Two of Kidwell’s sisters, Marty Bowman and Betsy Seaver, attended Friday’s event, and the three sisters provided refreshments and helped with the reception segment of the program.

Linnie Greene, Quilt Trail committee co-chairman, stated that she thought the event was very well attended not only by family members but also by numerous members of the community who seemed to be extremely impressed by the quilt square and enthusiastically supportive of the overall project, a news release says.

Amy Saxonmeyer, artistic director of the Downtown Greeneville Quilt Trail committee, emceed the event.

She explained a bit about the process that is involved in the creation of the painted quilt squares.

She also shared with the guests that this particular painted square is the first of its kind to be installed as a free-standing unit on the downtown trail.

George Blanks and Saxonmeyer designed, built and painted the frame apparatus upon which the painted square is mounted.

“When it came time for the posthole digging and actual installation in the ground, George and I were extremely grateful that two very strong and willing fellows, Jerry Ellis and Chris Murdock, jumped in to help,” Saxonmeyer said in the news release.

She said she had spent roughly 36 hours on the design, layout and painting of the square.
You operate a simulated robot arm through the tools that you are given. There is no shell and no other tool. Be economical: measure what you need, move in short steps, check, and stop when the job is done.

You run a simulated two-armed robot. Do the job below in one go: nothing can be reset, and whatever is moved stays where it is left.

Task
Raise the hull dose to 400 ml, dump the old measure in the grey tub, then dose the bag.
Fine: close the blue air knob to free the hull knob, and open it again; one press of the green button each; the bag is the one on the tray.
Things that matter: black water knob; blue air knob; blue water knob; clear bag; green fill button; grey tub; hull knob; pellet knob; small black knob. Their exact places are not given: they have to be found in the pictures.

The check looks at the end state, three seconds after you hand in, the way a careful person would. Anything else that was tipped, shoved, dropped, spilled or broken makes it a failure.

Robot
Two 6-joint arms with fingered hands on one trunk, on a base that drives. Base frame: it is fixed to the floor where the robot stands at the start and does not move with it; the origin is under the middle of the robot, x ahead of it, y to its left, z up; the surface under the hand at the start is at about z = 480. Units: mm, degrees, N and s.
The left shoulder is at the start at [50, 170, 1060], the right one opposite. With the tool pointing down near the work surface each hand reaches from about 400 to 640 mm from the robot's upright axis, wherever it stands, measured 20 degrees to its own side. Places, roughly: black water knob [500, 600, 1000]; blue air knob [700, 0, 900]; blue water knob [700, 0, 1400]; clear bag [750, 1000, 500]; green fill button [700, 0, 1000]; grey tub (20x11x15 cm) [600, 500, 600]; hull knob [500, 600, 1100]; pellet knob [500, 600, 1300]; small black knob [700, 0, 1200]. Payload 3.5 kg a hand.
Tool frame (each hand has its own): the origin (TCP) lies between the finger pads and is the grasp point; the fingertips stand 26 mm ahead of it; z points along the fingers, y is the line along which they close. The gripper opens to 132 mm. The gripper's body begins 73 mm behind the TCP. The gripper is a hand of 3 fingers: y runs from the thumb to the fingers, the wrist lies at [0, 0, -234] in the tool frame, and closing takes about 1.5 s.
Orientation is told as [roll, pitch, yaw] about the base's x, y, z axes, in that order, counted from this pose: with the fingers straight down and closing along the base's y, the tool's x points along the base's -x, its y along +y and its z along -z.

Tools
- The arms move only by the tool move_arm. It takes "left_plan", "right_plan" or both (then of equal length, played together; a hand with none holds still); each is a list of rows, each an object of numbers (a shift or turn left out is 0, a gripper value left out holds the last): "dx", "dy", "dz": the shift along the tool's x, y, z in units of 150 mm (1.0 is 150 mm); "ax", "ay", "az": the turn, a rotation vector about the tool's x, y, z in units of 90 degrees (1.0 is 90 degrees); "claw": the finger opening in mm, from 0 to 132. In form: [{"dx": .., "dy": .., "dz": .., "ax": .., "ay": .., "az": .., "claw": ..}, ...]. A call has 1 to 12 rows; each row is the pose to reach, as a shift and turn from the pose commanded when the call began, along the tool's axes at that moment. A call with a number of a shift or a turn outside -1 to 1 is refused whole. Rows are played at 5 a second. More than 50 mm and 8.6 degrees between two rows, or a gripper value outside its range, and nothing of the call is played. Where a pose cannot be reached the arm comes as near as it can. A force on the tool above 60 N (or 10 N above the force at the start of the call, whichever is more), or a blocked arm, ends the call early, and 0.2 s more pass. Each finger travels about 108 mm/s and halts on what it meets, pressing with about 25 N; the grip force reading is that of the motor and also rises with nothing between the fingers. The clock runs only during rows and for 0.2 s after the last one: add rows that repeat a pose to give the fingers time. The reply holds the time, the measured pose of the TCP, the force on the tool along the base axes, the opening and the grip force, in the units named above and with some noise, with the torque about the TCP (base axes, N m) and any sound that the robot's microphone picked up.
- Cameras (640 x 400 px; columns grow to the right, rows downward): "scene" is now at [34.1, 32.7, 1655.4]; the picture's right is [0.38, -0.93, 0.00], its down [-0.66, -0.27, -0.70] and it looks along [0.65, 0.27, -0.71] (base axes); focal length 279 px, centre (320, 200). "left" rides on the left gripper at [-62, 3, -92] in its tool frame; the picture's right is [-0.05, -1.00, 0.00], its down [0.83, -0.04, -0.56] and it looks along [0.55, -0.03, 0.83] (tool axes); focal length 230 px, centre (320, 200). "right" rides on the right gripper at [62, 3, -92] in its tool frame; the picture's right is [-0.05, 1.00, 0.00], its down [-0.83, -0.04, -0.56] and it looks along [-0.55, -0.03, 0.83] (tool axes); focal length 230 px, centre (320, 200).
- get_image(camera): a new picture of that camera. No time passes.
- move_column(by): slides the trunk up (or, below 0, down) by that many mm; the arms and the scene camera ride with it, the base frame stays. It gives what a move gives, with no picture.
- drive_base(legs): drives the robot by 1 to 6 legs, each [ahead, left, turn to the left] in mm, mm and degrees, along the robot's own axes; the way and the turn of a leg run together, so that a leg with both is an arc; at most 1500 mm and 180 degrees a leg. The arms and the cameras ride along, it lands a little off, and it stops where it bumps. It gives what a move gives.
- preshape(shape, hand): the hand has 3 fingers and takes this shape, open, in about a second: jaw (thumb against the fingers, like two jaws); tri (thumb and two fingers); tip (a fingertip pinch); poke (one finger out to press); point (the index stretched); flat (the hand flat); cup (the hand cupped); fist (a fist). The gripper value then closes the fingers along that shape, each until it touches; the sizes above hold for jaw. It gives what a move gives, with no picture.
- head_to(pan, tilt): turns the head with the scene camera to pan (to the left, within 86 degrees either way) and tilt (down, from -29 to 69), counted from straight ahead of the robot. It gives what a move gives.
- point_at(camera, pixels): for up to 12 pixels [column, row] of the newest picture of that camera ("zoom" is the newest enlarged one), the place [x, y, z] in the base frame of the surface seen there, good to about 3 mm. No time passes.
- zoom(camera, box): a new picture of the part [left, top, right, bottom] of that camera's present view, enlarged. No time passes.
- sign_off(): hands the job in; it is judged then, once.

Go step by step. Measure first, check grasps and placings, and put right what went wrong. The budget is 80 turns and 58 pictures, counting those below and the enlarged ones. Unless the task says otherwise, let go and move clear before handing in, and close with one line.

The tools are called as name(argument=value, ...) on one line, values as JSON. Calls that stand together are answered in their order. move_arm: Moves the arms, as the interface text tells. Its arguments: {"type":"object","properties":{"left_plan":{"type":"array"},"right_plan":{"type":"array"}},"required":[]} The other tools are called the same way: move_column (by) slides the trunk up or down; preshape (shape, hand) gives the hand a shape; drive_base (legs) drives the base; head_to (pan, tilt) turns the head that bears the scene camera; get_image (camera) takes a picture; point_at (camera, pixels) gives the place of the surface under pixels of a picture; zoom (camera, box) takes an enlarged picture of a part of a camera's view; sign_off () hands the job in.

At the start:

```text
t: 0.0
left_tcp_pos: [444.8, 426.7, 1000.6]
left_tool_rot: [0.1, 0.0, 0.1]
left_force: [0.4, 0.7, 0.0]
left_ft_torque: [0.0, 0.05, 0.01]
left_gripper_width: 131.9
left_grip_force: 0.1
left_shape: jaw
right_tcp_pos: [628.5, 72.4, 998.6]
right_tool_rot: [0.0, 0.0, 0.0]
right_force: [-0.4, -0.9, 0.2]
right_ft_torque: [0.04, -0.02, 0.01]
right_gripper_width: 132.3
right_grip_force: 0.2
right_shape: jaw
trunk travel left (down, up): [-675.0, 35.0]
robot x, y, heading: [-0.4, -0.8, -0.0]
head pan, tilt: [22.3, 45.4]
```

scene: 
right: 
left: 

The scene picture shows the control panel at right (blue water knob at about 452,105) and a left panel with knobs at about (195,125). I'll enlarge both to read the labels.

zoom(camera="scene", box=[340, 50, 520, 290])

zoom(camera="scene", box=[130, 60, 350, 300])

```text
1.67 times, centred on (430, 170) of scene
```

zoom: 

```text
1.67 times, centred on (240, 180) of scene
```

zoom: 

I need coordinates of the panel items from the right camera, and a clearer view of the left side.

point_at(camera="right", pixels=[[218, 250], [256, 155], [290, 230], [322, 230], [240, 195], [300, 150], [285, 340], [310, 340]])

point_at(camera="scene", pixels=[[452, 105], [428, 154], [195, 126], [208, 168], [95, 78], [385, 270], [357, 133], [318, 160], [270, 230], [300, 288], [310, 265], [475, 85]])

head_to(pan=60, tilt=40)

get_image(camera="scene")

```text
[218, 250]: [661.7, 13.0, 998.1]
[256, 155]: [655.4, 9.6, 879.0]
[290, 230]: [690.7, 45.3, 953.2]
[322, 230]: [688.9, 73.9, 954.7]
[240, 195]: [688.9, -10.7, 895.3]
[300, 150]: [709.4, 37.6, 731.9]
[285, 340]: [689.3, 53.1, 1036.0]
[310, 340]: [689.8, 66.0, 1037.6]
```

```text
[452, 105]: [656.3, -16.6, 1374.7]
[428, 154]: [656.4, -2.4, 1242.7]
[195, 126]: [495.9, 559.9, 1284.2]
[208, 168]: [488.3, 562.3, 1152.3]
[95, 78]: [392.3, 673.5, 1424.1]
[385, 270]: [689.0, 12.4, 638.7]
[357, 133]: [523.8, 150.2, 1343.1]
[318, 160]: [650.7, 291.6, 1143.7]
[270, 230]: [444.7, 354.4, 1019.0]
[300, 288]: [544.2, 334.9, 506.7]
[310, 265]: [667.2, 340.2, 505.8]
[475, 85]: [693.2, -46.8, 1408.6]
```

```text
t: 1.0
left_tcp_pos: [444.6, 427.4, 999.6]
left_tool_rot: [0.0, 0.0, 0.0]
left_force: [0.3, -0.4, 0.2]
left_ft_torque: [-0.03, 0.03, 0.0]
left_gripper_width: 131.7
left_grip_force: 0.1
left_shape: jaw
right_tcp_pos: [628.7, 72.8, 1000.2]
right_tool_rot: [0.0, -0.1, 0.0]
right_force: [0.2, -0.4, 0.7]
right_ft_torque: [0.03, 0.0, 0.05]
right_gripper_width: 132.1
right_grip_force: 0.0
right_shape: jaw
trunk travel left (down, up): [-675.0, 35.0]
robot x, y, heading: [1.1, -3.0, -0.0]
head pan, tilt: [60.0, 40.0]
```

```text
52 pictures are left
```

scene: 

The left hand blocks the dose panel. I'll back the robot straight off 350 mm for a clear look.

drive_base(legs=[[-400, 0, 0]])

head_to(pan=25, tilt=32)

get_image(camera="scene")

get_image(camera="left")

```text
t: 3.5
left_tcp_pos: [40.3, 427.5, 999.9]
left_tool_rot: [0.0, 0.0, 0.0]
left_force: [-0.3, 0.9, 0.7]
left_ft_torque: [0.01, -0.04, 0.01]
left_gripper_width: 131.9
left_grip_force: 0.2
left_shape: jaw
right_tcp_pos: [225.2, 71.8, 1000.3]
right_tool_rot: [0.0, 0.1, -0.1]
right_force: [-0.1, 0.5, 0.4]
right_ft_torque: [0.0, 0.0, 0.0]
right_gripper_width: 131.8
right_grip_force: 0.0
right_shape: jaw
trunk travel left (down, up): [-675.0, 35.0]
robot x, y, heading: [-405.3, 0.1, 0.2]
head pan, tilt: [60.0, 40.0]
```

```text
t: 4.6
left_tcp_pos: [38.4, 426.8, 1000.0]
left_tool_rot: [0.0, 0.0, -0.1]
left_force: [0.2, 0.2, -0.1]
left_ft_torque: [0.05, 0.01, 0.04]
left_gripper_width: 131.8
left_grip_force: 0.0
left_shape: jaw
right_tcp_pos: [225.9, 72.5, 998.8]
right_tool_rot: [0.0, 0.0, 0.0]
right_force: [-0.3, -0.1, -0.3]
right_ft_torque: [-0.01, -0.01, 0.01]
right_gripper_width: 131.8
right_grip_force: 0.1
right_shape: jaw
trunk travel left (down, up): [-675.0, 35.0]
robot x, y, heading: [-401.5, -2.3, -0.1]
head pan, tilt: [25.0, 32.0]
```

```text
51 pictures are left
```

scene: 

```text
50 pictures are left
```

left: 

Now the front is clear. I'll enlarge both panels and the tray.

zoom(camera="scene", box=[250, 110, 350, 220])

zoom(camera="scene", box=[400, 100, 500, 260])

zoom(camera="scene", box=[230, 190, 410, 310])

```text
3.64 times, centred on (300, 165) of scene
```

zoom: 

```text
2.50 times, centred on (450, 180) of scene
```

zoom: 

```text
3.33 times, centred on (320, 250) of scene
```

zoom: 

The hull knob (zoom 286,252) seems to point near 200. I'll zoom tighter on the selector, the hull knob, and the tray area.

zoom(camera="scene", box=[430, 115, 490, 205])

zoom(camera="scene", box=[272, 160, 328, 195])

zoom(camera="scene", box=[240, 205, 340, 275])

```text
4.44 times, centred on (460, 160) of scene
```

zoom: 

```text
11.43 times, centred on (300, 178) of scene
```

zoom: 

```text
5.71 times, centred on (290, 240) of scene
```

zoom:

In addition, approximately eight man hours were spent on frame construction, painting, mounting and installation.

The Downtown Greeneville Quilt Trail Project planning group meets once a month at the Greeneville-Greene County History Museum, where space is provided for both meetings as well as production of the painted quilt squares, a news release says.

Greene County residents are asked to submit their family quilts and quilt stories for consideration. The committee is also seeking building owners in the downtown area to submit their locations for consideration in showcasing a painted quilt square.